* **Required task 1**:
Transcribe the extract to read beginning at "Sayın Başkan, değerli". Stop after "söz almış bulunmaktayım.".

* **Extract to read**:
○ ○ ○ ○ ○ ○ ○

| Konu: | Hukuk Muhakemeleri Kanunu ile Bazı Kanunlarda Değişiklik Yapılması Hakkında Kanun Teklifi münasebetiyle |
| Yasama Yılı: | 3 |
| Birleşim: | 104 |
| Tarih: | 24.06.2020 |
CHP GRUBU ADINA ALPAY ANTMEN (Mersin) - Teşekkür ederim Sayın Başkan.
Sayın Başkan, değerli milletvekilleri; Hukuk Muhakemeleri Kanunu ile Bazı Kanunlarda Değişiklik Yapılmasına Dair Kanun Teklifi'nin birinci bölümü üzerine partim adına söz almış bulunmaktayım.
Bugüne kadar, Hukuk Muhakemeleri Kanunu'nda yapılan değişiklikler tam 19 kez, evet, tam 19 kez, çoğu "reform" adı altında ve yargılamanın hızlandırılması amacıyla yapılmışsa da bu değişikliklerden sonra yargının hızlanması mümkün olmamış, sorunlar da çözülmemiş hatta bazen daha da ağırlaşmıştır.
Bu kadar tecrübeden sonra sadece kanun değişikliğiyle yargının hızlandırılamayacağının anlaşılması beklenirken ve yargının, bir kısmı çok temel ve diğer sorunları ortadayken sadece kanun değişikliği yaparak yargının hızlanması düşüncesi beyhude bir çaba olmaktan öteye gitmeyecektir. Hatta henüz bir kanuna yeni alışırken yeniden değişiklik yapılması, mevzuat karışıklığı sebebiyle farklı sorunlar doğuracaktır. Burada açıkça söylüyorum: Bu değişikliklerin tamamına yakını hâkimlerin gözüyle yapılmış ve fakat savunma makamını oluşturan avukatlar hiçbir şekilde nazara alınmadan bu değişiklikler getirilmiştir.

○ ○ ○ ○ ○ ○ ○

* **Required task 2**:
Print exactly the part opening with the line containing "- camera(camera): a" and closing with the line containing "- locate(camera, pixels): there", with both of those lines included.

Rows from a dataset of robot sessions:
○ ○ ○ ○ ○ ○ ○

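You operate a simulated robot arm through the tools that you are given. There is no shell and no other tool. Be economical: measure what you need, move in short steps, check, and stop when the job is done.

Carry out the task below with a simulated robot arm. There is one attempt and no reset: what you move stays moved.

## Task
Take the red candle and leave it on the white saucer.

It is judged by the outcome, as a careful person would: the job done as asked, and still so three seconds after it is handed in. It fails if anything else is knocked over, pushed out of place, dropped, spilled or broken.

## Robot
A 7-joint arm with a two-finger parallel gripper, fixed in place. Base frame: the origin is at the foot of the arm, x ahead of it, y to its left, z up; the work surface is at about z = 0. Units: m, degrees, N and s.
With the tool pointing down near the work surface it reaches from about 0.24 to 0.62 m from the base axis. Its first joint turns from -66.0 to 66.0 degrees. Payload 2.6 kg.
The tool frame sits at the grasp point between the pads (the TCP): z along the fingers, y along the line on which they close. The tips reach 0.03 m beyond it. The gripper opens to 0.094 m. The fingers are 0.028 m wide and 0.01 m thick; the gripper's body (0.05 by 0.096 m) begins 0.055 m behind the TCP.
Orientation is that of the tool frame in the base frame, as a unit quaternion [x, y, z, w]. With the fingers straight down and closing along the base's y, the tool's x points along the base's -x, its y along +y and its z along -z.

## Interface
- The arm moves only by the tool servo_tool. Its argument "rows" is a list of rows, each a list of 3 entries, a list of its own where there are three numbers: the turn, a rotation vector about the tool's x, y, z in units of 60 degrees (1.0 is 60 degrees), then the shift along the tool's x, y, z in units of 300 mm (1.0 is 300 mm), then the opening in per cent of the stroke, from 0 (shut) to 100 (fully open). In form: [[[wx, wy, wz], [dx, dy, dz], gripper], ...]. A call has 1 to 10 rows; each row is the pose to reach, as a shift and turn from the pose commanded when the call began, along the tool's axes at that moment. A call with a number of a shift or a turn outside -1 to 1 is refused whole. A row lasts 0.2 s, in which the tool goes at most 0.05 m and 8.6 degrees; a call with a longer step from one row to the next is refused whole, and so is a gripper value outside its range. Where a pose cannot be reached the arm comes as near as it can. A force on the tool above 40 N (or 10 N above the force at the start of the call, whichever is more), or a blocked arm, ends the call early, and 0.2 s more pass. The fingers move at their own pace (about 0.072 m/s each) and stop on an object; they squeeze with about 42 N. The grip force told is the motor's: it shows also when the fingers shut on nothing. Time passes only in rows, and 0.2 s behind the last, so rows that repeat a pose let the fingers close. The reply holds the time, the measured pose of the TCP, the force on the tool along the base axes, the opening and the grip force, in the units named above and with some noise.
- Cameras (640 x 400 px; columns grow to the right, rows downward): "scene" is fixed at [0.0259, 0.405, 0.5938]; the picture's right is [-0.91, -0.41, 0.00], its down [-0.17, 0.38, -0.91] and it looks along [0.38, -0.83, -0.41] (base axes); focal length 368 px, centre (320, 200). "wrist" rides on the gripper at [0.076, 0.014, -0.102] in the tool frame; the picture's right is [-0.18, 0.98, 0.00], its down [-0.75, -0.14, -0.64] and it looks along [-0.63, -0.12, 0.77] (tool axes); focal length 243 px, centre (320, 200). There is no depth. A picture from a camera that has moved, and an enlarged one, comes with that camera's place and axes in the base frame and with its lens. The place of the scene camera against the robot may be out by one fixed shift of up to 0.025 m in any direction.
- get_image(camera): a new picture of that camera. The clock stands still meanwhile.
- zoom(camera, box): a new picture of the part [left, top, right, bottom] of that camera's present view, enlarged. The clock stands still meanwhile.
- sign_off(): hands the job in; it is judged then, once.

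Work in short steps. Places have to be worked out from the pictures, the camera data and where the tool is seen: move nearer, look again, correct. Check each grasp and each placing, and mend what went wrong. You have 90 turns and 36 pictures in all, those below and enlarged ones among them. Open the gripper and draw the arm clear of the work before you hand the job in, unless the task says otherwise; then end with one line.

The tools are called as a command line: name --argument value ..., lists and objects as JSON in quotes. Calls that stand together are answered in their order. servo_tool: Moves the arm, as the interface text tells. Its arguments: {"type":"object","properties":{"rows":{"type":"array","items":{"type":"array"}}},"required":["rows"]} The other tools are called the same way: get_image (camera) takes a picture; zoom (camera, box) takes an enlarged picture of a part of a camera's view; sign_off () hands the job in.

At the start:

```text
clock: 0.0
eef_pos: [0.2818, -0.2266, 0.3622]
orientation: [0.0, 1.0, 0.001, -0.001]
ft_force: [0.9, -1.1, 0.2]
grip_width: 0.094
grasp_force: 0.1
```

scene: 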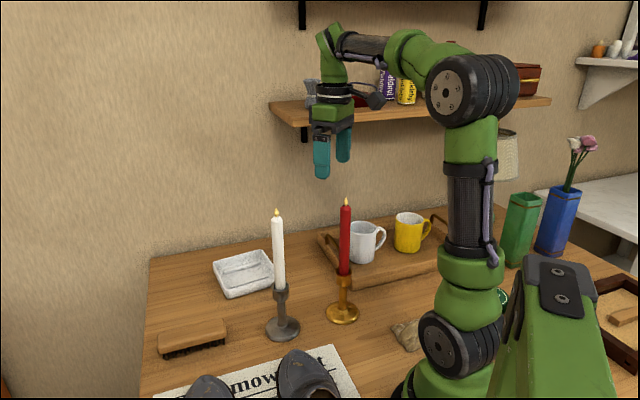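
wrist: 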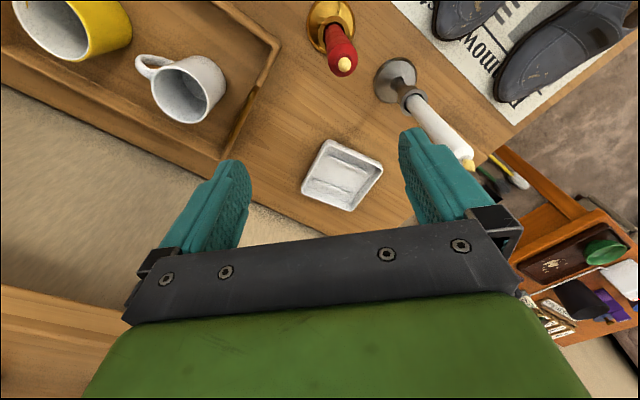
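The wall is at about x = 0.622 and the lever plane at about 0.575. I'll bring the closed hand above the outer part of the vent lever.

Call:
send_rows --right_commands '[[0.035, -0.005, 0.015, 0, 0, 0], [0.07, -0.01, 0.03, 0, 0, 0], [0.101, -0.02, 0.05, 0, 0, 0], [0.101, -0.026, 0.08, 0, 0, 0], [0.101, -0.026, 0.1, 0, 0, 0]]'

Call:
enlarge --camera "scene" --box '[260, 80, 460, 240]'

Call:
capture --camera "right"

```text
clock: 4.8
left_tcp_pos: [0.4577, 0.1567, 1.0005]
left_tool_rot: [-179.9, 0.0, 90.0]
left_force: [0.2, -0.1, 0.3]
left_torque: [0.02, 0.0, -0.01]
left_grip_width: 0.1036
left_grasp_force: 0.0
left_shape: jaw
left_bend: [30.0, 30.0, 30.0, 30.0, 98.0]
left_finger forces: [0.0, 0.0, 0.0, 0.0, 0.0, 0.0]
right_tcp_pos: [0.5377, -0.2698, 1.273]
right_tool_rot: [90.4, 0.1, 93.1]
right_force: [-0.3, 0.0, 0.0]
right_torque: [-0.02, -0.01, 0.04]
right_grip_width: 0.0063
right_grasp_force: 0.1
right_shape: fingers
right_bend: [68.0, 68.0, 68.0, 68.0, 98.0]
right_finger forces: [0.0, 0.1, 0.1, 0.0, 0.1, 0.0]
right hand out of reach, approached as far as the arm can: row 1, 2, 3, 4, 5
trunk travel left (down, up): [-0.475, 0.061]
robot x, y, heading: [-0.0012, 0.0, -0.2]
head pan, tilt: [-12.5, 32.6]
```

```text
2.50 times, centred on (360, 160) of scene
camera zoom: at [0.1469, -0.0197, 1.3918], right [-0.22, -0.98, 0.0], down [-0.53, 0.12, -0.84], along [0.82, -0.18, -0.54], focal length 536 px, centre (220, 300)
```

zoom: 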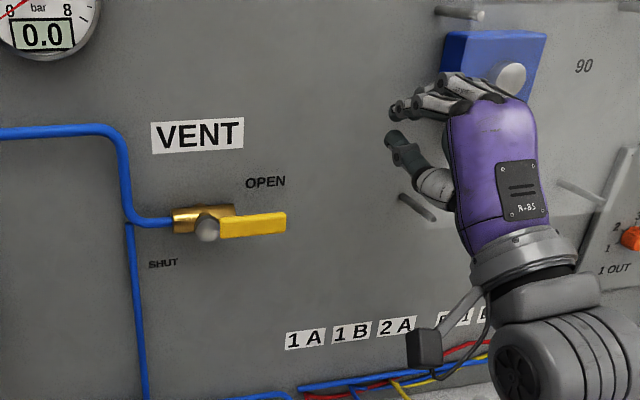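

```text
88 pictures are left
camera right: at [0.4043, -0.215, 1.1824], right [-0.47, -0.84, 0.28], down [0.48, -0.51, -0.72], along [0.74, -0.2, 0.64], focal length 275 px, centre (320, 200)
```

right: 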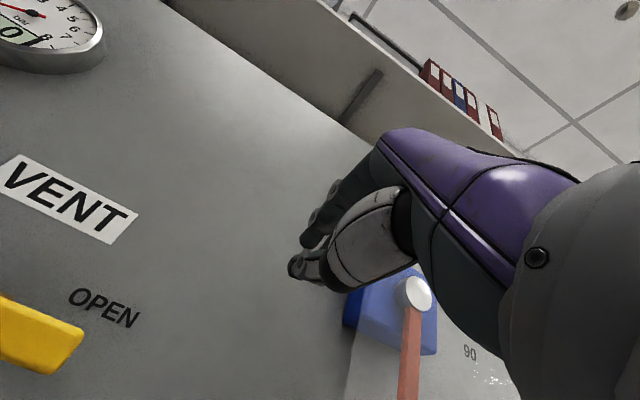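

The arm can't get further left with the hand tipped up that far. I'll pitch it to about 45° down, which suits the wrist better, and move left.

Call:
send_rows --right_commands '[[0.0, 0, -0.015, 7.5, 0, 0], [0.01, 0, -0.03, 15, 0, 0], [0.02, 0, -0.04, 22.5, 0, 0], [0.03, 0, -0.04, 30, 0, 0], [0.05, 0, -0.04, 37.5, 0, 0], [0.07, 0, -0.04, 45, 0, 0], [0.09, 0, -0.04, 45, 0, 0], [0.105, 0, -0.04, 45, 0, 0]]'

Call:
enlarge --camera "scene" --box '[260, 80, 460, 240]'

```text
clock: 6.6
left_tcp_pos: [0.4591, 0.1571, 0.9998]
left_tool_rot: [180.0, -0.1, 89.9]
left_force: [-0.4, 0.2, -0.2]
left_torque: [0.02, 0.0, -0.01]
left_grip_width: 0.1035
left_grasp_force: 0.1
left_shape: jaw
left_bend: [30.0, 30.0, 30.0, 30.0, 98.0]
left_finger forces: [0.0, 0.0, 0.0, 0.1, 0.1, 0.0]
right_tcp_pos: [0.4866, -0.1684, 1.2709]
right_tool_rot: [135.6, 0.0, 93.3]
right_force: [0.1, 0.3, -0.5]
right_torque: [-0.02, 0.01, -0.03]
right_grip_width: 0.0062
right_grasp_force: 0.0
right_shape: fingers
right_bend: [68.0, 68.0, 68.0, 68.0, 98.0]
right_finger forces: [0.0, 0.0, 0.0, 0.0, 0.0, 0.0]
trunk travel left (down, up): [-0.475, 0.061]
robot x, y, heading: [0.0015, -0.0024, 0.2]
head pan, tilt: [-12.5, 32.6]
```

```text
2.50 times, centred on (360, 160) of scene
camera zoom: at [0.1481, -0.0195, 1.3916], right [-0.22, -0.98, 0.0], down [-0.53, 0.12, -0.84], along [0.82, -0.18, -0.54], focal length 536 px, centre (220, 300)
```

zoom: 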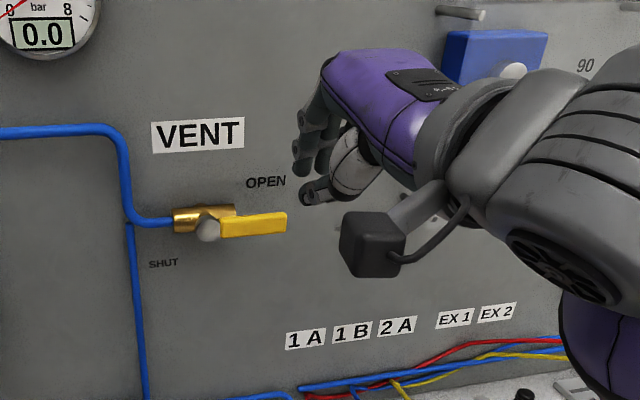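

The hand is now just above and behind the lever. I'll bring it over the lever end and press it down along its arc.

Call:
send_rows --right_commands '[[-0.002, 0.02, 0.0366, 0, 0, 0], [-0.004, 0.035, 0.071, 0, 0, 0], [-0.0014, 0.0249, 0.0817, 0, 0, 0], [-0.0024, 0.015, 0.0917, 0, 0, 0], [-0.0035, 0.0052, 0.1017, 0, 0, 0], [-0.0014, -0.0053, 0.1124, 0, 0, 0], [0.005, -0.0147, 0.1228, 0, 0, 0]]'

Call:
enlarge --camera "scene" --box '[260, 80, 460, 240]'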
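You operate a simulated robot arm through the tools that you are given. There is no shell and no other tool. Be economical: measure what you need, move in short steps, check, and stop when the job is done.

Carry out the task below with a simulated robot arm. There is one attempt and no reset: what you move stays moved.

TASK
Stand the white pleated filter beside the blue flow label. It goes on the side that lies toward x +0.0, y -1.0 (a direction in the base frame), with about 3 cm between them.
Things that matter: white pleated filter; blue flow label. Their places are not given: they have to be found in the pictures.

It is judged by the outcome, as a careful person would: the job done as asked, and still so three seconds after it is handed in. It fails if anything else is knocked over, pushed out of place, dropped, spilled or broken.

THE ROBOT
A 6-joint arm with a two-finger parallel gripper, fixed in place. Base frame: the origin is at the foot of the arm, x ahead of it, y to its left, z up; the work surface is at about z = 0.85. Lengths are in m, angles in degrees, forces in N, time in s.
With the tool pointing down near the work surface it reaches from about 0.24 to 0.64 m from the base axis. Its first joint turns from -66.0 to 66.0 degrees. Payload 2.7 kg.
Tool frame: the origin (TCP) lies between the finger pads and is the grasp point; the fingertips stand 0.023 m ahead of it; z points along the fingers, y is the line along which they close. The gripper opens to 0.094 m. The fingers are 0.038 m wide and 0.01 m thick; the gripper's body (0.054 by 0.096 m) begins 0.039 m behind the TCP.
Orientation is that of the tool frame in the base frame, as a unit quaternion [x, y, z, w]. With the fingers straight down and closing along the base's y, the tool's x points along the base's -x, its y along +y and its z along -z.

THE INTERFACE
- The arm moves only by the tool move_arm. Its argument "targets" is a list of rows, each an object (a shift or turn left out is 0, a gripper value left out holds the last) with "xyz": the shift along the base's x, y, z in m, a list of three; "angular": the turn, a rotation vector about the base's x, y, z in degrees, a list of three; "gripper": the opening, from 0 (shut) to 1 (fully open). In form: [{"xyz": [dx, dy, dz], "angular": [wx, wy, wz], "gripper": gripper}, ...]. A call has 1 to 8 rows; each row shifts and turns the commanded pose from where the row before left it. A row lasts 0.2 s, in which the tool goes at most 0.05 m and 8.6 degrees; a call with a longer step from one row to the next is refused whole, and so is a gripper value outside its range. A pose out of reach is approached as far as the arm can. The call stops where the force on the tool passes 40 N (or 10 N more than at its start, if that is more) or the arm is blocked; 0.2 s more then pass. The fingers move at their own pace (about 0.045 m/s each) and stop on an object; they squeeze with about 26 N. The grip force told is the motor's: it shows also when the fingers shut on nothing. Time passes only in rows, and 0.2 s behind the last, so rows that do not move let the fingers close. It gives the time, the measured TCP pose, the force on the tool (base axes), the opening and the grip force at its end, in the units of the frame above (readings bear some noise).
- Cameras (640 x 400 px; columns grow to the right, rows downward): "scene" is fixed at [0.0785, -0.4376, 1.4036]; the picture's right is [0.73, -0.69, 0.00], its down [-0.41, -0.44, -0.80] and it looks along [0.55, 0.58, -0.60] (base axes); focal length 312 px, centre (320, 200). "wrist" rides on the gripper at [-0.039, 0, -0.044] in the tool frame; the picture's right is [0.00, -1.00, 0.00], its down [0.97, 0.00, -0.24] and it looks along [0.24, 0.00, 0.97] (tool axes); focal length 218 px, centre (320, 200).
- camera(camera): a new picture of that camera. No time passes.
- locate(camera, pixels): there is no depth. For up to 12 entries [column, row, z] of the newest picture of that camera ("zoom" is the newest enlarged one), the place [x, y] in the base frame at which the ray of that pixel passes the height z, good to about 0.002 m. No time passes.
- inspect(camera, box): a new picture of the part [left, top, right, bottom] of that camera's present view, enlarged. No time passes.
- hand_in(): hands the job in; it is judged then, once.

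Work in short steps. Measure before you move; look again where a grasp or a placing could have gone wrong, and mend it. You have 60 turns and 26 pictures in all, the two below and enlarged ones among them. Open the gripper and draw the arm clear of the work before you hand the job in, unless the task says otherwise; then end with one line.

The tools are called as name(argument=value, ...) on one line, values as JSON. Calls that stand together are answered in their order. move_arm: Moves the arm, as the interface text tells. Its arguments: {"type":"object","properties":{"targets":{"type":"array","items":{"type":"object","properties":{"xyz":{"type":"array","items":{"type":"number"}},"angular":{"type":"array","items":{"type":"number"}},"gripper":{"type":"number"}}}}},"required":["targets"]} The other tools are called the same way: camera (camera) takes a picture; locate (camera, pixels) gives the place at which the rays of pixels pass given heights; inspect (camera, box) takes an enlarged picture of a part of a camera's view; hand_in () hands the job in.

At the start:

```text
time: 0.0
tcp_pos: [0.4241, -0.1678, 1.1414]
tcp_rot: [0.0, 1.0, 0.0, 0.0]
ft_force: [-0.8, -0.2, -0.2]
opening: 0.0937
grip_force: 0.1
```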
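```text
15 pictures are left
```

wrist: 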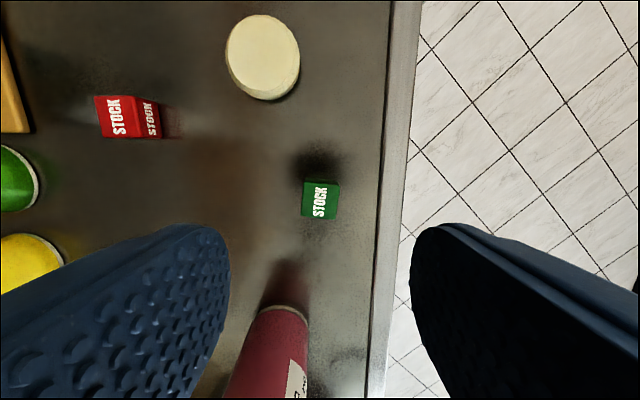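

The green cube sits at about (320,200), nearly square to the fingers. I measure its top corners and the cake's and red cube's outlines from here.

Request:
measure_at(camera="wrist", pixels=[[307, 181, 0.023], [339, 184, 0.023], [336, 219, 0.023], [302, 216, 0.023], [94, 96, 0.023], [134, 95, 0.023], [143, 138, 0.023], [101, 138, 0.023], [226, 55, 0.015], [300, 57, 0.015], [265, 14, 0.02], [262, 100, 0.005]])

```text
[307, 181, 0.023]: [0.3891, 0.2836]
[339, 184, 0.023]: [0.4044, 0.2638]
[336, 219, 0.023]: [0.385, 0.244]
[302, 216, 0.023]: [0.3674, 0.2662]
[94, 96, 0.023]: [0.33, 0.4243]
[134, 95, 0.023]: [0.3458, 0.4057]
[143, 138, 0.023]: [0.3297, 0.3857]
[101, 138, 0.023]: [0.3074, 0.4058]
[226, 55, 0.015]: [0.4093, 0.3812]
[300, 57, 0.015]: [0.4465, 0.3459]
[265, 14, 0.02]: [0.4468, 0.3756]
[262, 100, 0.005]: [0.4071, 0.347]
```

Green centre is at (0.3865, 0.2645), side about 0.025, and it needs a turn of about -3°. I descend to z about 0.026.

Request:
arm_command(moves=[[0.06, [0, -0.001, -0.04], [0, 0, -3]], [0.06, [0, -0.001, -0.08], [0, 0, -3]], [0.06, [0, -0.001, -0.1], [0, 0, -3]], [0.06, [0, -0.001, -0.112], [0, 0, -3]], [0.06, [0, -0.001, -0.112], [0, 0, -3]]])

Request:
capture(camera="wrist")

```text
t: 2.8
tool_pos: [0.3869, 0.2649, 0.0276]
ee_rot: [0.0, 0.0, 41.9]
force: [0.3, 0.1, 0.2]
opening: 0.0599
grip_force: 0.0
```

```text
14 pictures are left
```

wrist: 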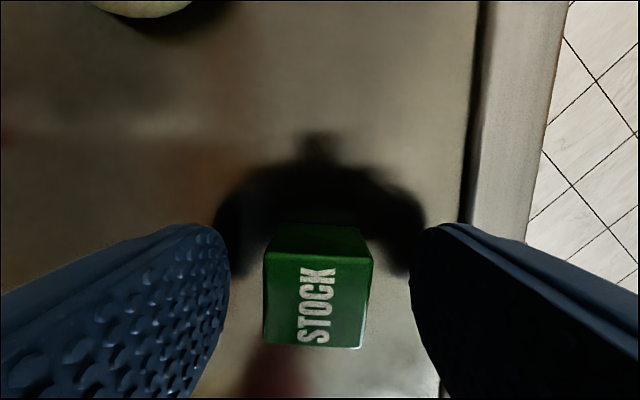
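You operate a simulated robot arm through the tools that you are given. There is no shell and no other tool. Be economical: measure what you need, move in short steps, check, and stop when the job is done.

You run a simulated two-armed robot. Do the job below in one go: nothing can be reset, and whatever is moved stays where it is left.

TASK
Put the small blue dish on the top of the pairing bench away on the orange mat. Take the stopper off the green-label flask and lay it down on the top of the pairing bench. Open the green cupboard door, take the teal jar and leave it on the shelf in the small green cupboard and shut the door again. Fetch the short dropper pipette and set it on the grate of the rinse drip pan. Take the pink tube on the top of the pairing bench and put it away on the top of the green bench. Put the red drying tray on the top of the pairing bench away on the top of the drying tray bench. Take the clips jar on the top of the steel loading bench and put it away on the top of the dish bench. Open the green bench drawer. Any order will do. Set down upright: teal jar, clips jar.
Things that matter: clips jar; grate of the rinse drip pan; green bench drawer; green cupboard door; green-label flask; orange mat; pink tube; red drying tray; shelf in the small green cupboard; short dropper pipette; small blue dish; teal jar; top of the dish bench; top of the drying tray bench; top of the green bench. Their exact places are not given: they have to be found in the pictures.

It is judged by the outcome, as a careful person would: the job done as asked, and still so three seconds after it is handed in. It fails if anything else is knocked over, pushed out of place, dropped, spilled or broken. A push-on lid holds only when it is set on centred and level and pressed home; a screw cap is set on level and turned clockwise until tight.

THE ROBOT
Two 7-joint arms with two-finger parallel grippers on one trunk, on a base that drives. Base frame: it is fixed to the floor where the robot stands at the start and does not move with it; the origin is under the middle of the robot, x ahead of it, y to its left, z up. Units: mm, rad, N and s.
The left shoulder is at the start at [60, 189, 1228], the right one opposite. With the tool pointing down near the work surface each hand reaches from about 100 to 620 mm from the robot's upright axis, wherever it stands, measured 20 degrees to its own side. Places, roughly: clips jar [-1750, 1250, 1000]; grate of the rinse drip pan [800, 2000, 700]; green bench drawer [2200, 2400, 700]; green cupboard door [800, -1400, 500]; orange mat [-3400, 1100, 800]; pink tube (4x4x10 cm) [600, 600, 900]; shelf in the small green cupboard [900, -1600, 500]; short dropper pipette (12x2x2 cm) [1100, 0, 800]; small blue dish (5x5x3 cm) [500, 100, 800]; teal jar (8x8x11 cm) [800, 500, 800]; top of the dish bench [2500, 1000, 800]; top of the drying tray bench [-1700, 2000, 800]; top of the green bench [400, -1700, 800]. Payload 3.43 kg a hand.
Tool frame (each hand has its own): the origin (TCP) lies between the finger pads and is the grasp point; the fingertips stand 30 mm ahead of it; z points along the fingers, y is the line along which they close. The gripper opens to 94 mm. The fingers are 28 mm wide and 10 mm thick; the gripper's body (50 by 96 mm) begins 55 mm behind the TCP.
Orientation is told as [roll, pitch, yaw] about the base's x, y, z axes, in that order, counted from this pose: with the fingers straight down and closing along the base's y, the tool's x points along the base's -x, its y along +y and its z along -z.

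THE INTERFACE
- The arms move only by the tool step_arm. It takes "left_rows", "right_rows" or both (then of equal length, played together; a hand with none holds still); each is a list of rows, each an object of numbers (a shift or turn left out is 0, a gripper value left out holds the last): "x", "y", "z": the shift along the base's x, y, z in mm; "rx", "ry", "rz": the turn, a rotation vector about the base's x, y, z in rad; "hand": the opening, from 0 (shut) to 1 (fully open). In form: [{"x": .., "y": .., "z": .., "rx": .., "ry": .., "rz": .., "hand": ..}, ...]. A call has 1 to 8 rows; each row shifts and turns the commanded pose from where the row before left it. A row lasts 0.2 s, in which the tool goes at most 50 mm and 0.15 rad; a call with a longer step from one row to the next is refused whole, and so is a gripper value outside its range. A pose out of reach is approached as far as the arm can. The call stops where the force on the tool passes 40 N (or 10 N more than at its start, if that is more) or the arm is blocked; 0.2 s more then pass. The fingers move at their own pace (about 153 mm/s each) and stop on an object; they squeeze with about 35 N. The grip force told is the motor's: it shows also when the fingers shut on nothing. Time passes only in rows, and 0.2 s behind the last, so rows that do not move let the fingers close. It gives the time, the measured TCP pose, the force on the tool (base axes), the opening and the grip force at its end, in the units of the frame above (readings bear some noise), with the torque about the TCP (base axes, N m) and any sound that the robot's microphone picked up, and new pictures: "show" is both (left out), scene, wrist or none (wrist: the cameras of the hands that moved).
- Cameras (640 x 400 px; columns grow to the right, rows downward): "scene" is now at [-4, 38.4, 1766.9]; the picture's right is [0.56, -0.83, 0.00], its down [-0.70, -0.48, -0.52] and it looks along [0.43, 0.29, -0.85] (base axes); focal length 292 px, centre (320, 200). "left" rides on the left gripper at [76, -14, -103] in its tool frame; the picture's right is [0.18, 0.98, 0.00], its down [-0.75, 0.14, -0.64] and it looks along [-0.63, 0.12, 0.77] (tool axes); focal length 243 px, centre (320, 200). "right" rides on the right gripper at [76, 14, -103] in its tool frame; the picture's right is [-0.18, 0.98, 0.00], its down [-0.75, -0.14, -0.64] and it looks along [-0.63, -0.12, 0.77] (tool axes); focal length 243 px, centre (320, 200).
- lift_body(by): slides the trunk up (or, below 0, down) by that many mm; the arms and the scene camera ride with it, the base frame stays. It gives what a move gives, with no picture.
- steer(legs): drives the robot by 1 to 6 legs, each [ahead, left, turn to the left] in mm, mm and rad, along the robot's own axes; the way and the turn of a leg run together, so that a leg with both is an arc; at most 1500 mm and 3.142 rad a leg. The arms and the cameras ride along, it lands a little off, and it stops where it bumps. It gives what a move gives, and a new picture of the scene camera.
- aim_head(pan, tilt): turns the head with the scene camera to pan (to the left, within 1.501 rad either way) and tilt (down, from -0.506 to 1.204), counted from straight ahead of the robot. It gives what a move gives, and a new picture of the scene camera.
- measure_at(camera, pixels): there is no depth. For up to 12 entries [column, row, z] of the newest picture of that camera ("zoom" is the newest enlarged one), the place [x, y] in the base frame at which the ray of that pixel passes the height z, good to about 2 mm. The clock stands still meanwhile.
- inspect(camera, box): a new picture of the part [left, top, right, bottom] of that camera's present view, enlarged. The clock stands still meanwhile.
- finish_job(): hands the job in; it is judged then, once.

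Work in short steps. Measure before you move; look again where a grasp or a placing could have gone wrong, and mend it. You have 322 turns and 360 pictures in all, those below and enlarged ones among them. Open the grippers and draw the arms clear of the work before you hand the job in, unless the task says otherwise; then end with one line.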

○ ○ ○ ○ ○ ○ ○

* **Output 1**:
Sayın Başkan, değerli milletvekilleri; Hukuk Muhakemeleri Kanunu ile Bazı Kanunlarda Değişiklik Yapılmasına Dair Kanun Teklifi'nin birinci bölümü üzerine partim adına söz almış bulunmaktayım.

* **Output 2**:
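- camera(camera): a new picture of that camera. No time passes.
- locate(camera, pixels): there is no depth. For up to 12 entries [column, row, z] of the newest picture of that camera ("zoom" is the newest enlarged one), the place [x, y] in the base frame at which the ray of that pixel passes the height z, good to about 0.002 m. No time passes.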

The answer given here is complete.